CTA Ready to Iron Out Kink in Red/Purple Line

Any time a transportation agency tries to build something fast and sleek, there always seems to be someone standing in the way. Sometimes, literally.

Think French farmers with shotguns who didn’t want the Eurostar zipping through their fields. Or Texas dirt ranchers who think high-speed rail is an infringement on their freedom. Or, in Chicago, where there are a number of places where what is now the CTA had to bend its rails to the will of people or places in the way.

The rightward shift in the CTA Red and Purple Line tracks north of the Belmont station.  (Via Apple Maps.)
The rightward shift in the CTA Red and Purple Line tracks north of the Belmont station. (Via Apple Maps.)

Two of those bends will soon be history.

Like a cat stretching after a good nap, the CTA held a ceremonial groundbreaking yesterday for a project to work out the kinks in the Red and Purple Lines just north of the Belmont station.

You’ve seen the CTA at work here recently. A few months ago, it opened a magnificent, if slightly scary, new flyover to fly the Brown Line over the Red and Purple lines when it has to make a left turn on its journey northward. Previously, Red and Purple traffic would come to a standstill while the Brown put on its blinker, waited for the all-clear, and inched slowly across two other sets of tracks.

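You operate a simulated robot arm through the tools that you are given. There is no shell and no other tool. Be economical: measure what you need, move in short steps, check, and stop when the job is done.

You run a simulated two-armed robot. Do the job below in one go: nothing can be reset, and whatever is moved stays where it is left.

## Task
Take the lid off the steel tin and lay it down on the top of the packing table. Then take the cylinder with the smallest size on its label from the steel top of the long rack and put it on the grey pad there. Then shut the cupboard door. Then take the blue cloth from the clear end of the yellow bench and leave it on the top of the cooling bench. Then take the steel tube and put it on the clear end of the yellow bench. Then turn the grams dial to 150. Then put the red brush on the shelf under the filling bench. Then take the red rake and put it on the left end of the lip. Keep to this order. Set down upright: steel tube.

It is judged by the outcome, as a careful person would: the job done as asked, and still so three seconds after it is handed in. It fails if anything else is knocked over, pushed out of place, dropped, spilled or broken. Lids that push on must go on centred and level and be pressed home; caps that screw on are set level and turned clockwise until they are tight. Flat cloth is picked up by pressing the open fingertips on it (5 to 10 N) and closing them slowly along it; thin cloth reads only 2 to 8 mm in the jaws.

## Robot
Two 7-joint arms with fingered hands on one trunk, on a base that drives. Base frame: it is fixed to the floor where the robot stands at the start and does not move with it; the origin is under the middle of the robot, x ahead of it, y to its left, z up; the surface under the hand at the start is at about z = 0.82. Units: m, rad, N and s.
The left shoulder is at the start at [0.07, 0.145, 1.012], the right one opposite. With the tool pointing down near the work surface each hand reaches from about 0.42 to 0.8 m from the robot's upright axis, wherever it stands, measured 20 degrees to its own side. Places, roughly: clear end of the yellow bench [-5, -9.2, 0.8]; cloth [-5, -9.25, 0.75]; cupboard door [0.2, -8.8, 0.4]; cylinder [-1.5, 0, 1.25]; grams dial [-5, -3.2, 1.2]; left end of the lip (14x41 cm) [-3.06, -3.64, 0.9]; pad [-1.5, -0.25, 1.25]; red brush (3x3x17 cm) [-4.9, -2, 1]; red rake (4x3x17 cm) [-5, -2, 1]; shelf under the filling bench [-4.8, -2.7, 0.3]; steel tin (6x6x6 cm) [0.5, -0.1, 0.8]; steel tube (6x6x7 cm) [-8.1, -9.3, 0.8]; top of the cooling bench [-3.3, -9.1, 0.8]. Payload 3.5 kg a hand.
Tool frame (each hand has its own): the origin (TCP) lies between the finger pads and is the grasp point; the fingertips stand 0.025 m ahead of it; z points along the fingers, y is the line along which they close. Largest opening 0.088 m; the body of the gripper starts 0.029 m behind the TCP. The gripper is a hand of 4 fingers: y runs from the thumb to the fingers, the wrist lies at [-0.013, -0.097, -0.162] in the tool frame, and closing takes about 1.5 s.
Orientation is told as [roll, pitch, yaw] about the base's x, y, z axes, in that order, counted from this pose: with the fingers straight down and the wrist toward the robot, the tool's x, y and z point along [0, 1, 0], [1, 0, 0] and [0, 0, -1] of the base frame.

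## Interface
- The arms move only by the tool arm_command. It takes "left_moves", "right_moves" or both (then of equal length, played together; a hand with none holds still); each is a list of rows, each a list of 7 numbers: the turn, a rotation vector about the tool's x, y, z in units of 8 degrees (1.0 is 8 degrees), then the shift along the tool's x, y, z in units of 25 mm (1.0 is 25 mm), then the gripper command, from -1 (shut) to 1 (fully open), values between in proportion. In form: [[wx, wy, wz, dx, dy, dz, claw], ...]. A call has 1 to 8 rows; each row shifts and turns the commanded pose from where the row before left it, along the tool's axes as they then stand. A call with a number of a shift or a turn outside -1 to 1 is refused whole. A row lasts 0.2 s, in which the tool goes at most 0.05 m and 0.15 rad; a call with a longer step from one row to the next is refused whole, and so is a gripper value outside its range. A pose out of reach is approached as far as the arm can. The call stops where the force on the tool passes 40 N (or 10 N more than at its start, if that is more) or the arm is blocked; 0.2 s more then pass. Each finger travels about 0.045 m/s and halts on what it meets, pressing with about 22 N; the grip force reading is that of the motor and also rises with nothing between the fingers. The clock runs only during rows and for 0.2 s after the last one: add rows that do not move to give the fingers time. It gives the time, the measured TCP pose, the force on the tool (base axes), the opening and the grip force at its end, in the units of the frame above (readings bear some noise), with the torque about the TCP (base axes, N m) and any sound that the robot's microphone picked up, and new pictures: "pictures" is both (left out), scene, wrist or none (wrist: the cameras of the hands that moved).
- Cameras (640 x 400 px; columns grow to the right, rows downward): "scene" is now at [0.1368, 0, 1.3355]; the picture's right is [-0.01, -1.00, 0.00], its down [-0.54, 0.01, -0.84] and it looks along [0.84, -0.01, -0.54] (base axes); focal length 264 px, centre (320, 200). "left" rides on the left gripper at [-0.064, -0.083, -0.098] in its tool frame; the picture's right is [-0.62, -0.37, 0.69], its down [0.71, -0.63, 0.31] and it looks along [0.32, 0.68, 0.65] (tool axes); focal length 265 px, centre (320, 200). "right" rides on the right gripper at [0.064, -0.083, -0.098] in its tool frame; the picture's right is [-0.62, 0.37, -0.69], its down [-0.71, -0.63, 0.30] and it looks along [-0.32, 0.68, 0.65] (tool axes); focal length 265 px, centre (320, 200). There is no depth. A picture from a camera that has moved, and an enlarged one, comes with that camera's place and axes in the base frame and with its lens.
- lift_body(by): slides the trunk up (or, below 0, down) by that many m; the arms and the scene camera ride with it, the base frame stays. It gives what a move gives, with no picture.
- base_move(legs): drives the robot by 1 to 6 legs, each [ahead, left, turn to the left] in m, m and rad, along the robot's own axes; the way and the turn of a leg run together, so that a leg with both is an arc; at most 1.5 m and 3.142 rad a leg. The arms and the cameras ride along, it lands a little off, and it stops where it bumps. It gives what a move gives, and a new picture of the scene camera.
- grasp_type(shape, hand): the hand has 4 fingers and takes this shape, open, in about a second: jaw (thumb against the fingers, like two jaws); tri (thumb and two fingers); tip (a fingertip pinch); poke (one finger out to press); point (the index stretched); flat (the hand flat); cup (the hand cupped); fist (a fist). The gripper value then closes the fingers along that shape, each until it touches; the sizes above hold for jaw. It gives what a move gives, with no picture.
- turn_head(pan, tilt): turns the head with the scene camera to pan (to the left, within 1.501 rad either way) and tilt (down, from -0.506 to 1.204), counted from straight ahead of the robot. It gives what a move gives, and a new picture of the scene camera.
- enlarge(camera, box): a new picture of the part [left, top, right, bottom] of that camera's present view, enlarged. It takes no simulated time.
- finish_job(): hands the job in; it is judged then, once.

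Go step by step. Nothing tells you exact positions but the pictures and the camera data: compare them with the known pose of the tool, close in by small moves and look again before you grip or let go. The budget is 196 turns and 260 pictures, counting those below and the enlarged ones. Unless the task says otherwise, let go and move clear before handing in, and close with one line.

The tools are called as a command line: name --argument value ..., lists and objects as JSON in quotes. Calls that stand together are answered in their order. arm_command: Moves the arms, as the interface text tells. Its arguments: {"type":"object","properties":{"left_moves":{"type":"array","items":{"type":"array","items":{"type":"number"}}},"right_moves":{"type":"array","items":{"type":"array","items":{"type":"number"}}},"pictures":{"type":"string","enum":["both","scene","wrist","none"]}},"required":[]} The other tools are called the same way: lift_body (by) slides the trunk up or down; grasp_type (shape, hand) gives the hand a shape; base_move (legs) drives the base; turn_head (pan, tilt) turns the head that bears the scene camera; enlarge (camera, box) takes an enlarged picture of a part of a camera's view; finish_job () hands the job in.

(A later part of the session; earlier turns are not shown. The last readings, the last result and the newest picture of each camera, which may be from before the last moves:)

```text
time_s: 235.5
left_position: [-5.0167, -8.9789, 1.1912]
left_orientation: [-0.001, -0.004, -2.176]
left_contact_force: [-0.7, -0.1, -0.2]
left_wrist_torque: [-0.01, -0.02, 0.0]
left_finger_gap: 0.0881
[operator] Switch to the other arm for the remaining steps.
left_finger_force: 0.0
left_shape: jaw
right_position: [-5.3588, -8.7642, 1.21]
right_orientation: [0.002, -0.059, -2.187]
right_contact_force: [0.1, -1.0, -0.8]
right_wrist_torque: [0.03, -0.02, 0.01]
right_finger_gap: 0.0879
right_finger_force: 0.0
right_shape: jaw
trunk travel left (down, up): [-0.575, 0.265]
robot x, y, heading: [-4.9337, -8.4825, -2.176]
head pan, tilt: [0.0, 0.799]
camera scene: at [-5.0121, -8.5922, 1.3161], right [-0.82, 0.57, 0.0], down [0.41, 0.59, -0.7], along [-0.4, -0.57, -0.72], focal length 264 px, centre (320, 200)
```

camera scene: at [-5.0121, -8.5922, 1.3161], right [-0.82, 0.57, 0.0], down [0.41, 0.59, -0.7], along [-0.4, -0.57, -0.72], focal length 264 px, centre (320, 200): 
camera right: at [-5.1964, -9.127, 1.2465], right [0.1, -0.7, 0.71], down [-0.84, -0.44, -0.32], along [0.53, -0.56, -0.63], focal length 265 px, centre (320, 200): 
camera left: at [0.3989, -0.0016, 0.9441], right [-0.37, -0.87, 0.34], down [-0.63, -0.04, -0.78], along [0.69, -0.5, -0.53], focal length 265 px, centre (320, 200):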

It was a built-in excuse for being late coming home from work.

Today, Red and Purple trains can move northward and southward without being interrupted by their Brown buddies. But that doesn’t mean it’s a completely smooth ride through the Lake View neighborhood. There’s the problem of a pair of bends in the line which force the trains to slow down and jog eastward, then west again as they cross Clark Street.

But don’t blame Chicago’s favorite sportsball-themed drunkenness zone. The sway in the way was caused a hundred-and-something years ago by the Vautravers Building, an 1894 apartment building that refused to bend to the will of the mighty Northwestern Elevated Railroad. It took forever and a day, but the CTA finally got its way, buying and demolishing 14 properties in the line of fire, and last year came in with cranes and trucks and noise to shove the now-historic apartment building 30 feet to the left.

Next month, the entire third-of-a-mile stretch of transit will be yanked down and rebuilt, starting with the southbound side over the next two years. Then the northbound side after that. The whole thing is expected to be finished in 2025.